Some of our numbers have left, shaking the dust off their feet, eager to get on building a church that is not compromised on this dear treasure we have in the Gospel. Some of us have chosen to stay and fight from within. Others are conflicted and don’t know which way to turn. All of us have suffered, not only from the ELCA, but from each other as we struggle among ourselves to find a way to be faithful to Christ. It is hard not to brew a strong liquor of bitterness from these various experiences, but Jesus speaks sweet comfort to us here. He came to make us free, free to live without bitterness, without fear. In doing so, he made it possible for us to fight the good fight, to stand up against the powers that be, no matter what, despite the suffering it might bring. You see, we have seen the other side, and nothing can deter us now.
A pastor I know in Copenhagen noticed a young woman who started coming into the back of the church to sit for a time while she wept copiously. After some days of this, my friend went to sit beside the young woman to see if there was anything she could do for her. After some time, the woman dried her tears and pointed to a picture of Christ suffering on the cross. I came in here for the first time some days ago, she said, wishing to die, hating my life and its many sorrows. The pressures outside to be successful, to win, to conquer every problem has almost destroyed me. But as I have been drawn back day after day, to look at the picture of Jesus on the cross, I’ve come to realize that this is the only place I’ve ever found where suffering is allowed. As she came to sit there and see and hear the story of Jesus, she was free to plumb the depths of her grief, her suffering was allowed, because, on the other hand, in that place, death had no dominion, Christ had won the victory in his bitter death on the cross. The Son had made her free, free indeed!
This is what our movement is called to do: preach the Word in and out of season. If it doesn’t preach, it’s not worth much. WordAlone is called to tell the world about a Lord who understands our deepest woes, and who has conquered them with his own bitter death and resurrection.
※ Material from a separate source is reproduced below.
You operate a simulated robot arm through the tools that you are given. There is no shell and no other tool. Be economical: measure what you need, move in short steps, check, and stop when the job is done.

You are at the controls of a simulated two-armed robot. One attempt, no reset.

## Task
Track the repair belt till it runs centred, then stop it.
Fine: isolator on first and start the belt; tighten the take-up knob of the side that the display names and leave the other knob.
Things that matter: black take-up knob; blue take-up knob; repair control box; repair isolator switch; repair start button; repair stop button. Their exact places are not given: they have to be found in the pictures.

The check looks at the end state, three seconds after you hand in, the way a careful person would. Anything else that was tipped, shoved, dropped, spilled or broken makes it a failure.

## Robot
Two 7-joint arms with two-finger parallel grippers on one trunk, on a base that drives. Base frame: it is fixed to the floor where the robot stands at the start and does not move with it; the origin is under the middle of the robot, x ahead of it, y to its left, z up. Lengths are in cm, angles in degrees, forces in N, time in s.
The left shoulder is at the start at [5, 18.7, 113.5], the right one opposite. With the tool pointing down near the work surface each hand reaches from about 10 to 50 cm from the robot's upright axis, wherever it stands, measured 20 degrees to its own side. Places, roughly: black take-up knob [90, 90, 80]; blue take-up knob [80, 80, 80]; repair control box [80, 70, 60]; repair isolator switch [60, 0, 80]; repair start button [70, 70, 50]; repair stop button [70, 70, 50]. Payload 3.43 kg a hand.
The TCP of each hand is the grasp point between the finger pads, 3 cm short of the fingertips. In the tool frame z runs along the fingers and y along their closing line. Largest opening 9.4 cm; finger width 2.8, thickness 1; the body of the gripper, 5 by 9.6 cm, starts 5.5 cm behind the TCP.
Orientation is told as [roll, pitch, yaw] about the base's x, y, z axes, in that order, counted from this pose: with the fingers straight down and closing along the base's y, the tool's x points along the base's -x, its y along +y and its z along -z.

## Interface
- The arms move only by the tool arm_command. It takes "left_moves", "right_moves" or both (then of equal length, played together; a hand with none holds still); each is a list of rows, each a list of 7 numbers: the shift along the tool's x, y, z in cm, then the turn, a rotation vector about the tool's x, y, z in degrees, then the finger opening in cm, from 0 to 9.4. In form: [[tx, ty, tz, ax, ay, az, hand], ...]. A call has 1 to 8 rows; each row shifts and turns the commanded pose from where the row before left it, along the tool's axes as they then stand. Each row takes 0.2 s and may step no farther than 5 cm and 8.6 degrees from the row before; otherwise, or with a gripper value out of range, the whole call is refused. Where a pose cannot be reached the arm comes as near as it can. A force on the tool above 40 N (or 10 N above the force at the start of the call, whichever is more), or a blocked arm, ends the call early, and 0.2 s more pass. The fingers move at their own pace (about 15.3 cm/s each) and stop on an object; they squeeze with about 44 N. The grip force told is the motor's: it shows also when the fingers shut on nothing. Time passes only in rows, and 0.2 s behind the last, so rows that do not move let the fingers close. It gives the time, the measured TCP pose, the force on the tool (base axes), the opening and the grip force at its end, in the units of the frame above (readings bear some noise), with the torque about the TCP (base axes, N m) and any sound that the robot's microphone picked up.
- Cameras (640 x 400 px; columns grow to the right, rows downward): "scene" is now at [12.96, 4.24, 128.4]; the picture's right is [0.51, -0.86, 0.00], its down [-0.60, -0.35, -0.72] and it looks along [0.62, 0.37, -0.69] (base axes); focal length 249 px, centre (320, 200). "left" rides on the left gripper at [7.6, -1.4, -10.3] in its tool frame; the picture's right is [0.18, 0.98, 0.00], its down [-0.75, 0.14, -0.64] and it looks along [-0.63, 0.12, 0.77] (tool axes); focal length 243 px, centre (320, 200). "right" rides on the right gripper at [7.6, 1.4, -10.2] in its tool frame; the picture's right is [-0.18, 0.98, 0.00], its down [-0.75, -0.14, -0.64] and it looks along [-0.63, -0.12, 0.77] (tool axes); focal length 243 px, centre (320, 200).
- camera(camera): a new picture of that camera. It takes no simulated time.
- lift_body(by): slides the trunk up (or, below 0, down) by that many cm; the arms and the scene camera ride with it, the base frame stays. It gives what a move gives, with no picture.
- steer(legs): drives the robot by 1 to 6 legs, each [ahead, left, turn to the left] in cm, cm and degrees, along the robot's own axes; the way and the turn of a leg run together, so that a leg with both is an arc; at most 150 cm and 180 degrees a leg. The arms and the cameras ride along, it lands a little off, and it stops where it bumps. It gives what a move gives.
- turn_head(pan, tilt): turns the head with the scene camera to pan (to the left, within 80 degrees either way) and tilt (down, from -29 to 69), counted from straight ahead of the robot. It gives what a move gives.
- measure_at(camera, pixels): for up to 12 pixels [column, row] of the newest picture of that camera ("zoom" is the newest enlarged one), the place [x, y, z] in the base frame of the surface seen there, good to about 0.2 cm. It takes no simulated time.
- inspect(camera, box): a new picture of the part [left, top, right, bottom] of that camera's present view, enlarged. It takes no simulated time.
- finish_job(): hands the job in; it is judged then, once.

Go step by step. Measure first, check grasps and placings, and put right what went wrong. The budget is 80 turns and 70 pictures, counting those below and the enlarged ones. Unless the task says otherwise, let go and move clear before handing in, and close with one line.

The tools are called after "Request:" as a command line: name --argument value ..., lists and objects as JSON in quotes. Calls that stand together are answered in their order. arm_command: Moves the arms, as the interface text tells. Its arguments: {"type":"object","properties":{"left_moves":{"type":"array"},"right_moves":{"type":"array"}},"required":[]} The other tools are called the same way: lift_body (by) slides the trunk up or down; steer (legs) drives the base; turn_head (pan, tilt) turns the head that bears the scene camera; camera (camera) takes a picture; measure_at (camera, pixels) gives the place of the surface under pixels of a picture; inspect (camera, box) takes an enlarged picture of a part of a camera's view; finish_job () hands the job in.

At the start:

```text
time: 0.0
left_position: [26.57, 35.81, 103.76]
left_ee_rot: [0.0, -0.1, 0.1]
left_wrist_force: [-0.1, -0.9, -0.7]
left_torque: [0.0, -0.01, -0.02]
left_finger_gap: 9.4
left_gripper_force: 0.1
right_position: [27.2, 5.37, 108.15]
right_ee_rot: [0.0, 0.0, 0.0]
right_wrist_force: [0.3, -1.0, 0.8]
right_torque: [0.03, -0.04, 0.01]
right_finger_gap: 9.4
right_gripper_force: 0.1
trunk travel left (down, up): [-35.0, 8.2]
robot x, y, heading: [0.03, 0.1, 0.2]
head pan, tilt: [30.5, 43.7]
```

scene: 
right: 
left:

If the Son has made you free, you are free indeed!
Around 1528, Martin Luther, beset on every side by terror and trouble, the death of his dear daughter, his deepest melancholia, the siege of Vienna by the Turk, wrote the great battle hymn of the reformation, in which he confesses that no matter what the world, the flesh or the devil would wrest away from him, goods, honor, child or spouse, he was free because all his strength was in that little word that could fell all his enemies, that little word, God’s word, the Lord Jesus Christ himself! The Son had made him free, he was free indeed!
And now may the peace that passes all understanding keep your hearts and minds in Christ Jesus. Amen.